A second example, the long speech in Acts 2:14-40, seems to exhibit an interesting combination of both judicial and deliberative rhetoric as follows. Verses 14-36 are explicitly judicial in that they first refute the charge of the Jews that those assembled at Pentecost are drunk and then indicts the Jews for their pivotal role in the death of Jesus. Both of these sections contain issues of fact, which in classical rhetorical theory was one type of stasis (basic issue) to be argued in a court setting. From verse 38-40 Kennedy sees a change to a deliberative mode of discourse, strongly urging the crowd to repent and be baptized. Verse 40′s summary, “with many other words he solemnly testified and kept on exhorting them…” seems to clinch the idea that this speech falls into the classical category of deliberative rhetoric. Intriguingly, though, viewing the entire speech as a unit gives the outline: prooimiom (v. 14), proposition (in the form of an enthymeme, v. 15), proof (again, from Scripture, vv. 17-21), second prooimiom (v. 22), second proposition (vv. 23-24), second proof (from Scripture, vv. 25-28, amplification of proof (via exegesis of the Scriptural passage cited, vv. 29-35), and conclusion (v. 36).[2]

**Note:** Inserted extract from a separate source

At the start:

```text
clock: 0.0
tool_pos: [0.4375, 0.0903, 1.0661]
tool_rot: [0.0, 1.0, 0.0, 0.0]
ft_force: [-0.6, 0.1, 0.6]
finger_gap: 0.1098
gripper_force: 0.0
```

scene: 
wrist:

A third example is the speech of Stephen before the Sanhedrin in Acts 7:2-53. According to Kennedy, in this example of clear judicial rhetoric, the stasis is antengklema, or “counter-accusation”, the purpose of which is to highlight the purportedly illegitimate jurisdiction of the court bringing the accusation. The structure of Stephen’s extended speech, given to him by the Holy Spirit, works out like this: prooimiom (7:2a), narration (2b-48), proposition (v. 51), and indictment in the form of proof (from historical evidence, vv. 52-53).[3] Kennedy sees no natural and proper classical rhetorical ending to this speech (arguing that it needs one of several possible devices that would be normally used to close out a judicial speech), but he does see an “epilogue” of sorts in vv. 54-56′s account of Stephen’s vision, which performs the “counter-accusation” function of the stasis of jurisdiction, namely, Stephen’s rejecting the Sanhedrin’s jurisdiction over him by pointing out the location of the real court of law: the Son of Man standing at the right hand of God.

Moving on, Kennedy sees deliberative rhetoric in Paul’s Thessalonian epistles, deliberative rhetoric in the epistle to the Galatians, and epideictic rhetoric in the epistle to the Romans.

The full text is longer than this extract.